═════ DATA FOR THIS EXERCISE
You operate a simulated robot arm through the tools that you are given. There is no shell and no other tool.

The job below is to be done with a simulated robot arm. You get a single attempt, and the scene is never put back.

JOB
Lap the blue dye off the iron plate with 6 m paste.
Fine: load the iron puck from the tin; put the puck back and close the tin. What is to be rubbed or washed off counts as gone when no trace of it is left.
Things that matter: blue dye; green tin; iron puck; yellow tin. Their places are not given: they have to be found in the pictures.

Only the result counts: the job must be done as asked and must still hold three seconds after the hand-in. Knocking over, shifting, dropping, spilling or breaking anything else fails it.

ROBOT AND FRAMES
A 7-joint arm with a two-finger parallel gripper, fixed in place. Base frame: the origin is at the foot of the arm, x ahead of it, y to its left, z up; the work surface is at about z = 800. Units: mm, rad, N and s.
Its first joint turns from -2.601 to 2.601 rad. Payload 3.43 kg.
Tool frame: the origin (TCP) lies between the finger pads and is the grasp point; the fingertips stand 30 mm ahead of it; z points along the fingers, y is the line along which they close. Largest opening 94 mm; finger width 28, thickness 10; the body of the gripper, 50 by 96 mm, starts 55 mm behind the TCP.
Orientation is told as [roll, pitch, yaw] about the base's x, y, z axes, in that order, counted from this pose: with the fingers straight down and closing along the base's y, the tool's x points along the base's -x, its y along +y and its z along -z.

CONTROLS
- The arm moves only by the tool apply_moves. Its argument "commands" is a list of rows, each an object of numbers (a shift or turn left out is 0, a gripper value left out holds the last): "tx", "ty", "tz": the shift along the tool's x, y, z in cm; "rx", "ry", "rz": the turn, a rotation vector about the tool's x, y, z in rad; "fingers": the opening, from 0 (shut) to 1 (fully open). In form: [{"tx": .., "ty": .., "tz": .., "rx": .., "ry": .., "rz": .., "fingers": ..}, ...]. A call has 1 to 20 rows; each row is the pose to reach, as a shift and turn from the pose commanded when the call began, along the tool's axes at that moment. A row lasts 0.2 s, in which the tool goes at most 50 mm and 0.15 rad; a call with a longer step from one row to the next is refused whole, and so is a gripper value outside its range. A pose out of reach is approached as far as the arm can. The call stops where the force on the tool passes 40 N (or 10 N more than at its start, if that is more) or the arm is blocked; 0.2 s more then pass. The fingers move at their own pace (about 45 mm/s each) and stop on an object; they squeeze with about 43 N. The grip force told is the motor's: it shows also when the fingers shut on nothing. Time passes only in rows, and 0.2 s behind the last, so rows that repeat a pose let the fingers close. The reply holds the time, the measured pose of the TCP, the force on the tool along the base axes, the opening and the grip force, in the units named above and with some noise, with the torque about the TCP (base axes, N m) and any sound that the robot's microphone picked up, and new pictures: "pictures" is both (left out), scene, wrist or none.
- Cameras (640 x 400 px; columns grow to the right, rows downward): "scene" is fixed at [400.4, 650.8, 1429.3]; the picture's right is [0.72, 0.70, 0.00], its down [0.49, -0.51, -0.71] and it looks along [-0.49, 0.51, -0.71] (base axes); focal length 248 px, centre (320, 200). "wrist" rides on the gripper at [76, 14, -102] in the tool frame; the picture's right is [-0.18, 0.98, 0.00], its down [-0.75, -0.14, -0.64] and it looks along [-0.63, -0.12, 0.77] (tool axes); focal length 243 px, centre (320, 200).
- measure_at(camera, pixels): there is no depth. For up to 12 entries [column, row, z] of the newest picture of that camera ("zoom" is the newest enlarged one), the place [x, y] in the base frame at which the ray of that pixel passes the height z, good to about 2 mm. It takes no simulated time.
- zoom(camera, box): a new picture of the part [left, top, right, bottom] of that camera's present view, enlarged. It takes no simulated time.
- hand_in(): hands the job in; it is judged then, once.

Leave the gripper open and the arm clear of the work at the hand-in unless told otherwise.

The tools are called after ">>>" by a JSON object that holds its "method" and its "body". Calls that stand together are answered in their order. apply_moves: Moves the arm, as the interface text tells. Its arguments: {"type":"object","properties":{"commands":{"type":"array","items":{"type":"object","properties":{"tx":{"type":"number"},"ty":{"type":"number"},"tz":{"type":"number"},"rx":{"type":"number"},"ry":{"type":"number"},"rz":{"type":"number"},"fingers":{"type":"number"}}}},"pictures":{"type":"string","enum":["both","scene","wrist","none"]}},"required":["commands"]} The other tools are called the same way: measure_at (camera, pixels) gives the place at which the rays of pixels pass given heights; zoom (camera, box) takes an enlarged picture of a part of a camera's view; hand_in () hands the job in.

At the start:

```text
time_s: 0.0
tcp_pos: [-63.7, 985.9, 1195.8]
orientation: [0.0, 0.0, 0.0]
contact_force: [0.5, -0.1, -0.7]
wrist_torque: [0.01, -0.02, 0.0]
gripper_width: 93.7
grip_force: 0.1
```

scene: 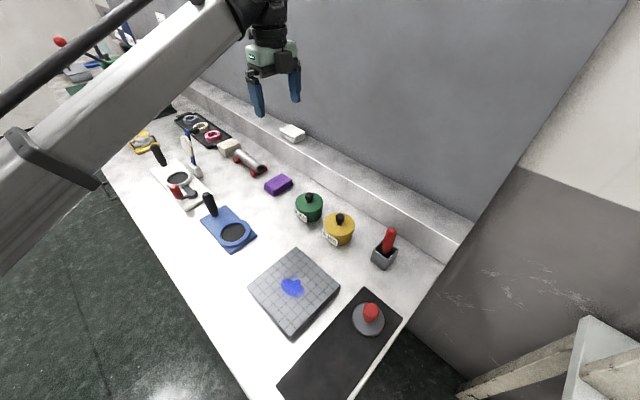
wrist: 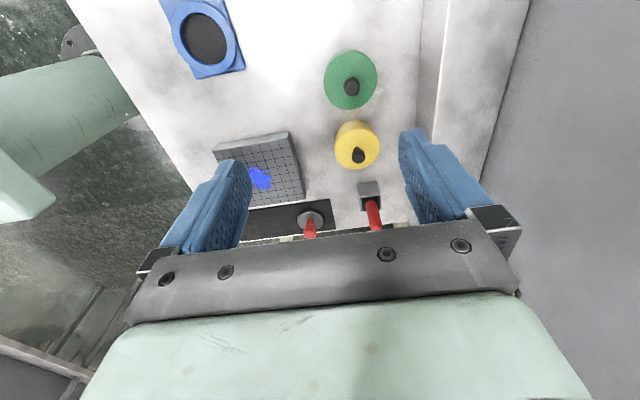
══════════
═════ DATA FOR THIS EXERCISE
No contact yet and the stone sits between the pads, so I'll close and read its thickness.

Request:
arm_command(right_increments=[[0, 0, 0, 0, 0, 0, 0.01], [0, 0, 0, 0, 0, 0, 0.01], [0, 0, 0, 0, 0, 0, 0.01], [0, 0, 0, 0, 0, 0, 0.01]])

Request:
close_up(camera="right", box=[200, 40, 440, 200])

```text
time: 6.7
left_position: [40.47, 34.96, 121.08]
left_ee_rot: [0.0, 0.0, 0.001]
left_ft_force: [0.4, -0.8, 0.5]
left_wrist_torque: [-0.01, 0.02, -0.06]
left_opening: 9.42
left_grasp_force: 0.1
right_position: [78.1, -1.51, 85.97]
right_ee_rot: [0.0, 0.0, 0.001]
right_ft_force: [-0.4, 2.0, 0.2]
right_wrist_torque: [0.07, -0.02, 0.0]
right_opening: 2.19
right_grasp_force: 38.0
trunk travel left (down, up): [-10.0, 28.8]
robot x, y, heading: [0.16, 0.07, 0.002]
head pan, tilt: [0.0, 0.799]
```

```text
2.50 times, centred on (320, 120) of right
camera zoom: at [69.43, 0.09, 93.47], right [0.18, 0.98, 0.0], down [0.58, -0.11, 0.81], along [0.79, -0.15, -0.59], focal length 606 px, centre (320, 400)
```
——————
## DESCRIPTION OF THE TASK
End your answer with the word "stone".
══════════
Identify how many lines in the entries above contain the word "points" and provide only that figure.

2